VYTRUVE tests and tracks several models. Many are compatible for scanning a residual limb / a positive and feeding the design workflow in VYTRUVE.
However, not all of them meet the specific “inside-of-socket” requirement (reliable internal scan + adapted workflow).

✅ Compatible for scanning a residual limb / a positive (import into VYTRUVE)
  • Shining Einstar

  • Shining Einscan H

  • Shining Einscan HX

  • Peel 3

  • Scantech iReal 2E

  • Creaform HANDYSCAN

  • Creaform GOSCAN

  • Creaform METRASCAN

  • Artec LEO

  • Artec SPACE SPIDER

  • Artec EVA

⚠️ Key point: inside-of-socket scanning

If your goal includes scanning the inside of a socket (e.g., updating a test socket, full digital transfer, working with the Vtransfer plate), this is a more demanding use case: compactness, tracking in a “closed” geometry, and a clean result without artifacts.
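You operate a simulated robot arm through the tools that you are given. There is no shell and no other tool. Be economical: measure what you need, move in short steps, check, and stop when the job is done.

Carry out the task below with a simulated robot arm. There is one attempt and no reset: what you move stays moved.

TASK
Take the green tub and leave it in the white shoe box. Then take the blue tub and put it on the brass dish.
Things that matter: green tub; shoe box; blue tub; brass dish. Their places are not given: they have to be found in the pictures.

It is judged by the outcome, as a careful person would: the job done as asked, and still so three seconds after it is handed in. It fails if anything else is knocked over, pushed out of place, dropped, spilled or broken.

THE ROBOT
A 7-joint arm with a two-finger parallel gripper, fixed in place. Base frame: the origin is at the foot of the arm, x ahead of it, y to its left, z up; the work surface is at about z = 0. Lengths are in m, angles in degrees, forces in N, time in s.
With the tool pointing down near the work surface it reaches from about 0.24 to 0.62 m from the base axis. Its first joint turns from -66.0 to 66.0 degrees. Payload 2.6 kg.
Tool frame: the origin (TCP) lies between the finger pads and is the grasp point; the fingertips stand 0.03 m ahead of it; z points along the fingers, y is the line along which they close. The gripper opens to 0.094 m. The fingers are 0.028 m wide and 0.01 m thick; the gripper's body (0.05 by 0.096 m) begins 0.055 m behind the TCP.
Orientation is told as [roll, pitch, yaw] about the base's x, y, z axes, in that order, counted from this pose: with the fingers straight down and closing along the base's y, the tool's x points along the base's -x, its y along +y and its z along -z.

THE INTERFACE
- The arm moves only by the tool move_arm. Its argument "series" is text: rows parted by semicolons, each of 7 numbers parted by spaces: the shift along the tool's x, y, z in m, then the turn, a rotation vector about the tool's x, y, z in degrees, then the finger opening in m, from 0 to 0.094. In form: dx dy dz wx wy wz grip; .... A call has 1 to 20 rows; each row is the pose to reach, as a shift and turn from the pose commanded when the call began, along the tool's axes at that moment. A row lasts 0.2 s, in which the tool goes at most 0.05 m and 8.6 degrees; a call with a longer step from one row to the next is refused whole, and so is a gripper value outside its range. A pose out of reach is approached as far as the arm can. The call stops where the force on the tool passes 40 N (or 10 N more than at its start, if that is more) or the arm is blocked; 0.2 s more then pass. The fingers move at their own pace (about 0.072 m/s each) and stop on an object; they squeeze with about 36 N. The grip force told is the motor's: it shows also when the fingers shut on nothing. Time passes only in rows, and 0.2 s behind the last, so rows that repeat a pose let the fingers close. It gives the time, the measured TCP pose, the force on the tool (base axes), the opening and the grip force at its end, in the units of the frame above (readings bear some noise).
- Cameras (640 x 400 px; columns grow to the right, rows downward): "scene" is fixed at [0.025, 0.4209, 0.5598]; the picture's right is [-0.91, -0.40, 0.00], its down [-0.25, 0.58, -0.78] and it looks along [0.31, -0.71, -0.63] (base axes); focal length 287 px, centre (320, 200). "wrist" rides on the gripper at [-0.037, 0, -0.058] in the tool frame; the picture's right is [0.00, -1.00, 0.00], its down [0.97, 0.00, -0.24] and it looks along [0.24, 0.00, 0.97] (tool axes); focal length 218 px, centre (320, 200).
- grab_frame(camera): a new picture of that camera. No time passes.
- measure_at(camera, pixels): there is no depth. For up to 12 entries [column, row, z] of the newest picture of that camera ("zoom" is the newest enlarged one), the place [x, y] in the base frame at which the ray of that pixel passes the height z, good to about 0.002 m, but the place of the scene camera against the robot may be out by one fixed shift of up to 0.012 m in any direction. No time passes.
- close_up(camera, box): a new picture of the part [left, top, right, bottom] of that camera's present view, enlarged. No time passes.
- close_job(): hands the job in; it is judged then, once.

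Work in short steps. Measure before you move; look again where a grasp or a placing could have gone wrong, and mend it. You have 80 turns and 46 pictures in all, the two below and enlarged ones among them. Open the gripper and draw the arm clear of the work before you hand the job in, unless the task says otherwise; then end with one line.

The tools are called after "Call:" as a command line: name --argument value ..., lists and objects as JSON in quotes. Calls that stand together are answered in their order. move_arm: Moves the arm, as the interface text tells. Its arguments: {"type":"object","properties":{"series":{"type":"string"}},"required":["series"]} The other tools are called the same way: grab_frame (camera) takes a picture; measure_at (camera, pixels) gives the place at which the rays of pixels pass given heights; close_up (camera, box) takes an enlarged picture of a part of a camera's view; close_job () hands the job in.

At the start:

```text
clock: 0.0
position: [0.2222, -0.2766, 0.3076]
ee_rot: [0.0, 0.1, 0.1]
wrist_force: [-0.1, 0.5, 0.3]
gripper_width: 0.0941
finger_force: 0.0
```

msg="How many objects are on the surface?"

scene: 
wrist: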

Focus: a few recent / widely discussed scanners (field feedback)

Einstar 2

  • For inside-of-socket use, we currently observe a step back compared to the Einstar (more artifacts, less stable reconstruction, heavier post-processing).

  • “Wireless” can also be limiting in a workshop setting (Wi-Fi constraints, and calibration is often simpler/more reliable with a cable depending on the situation).



Medixa

  • Very solid workflow (setup / day-to-day use),

  • but it does not allow you to properly scan the inside of sockets (and can behave poorly around holes depending on the case).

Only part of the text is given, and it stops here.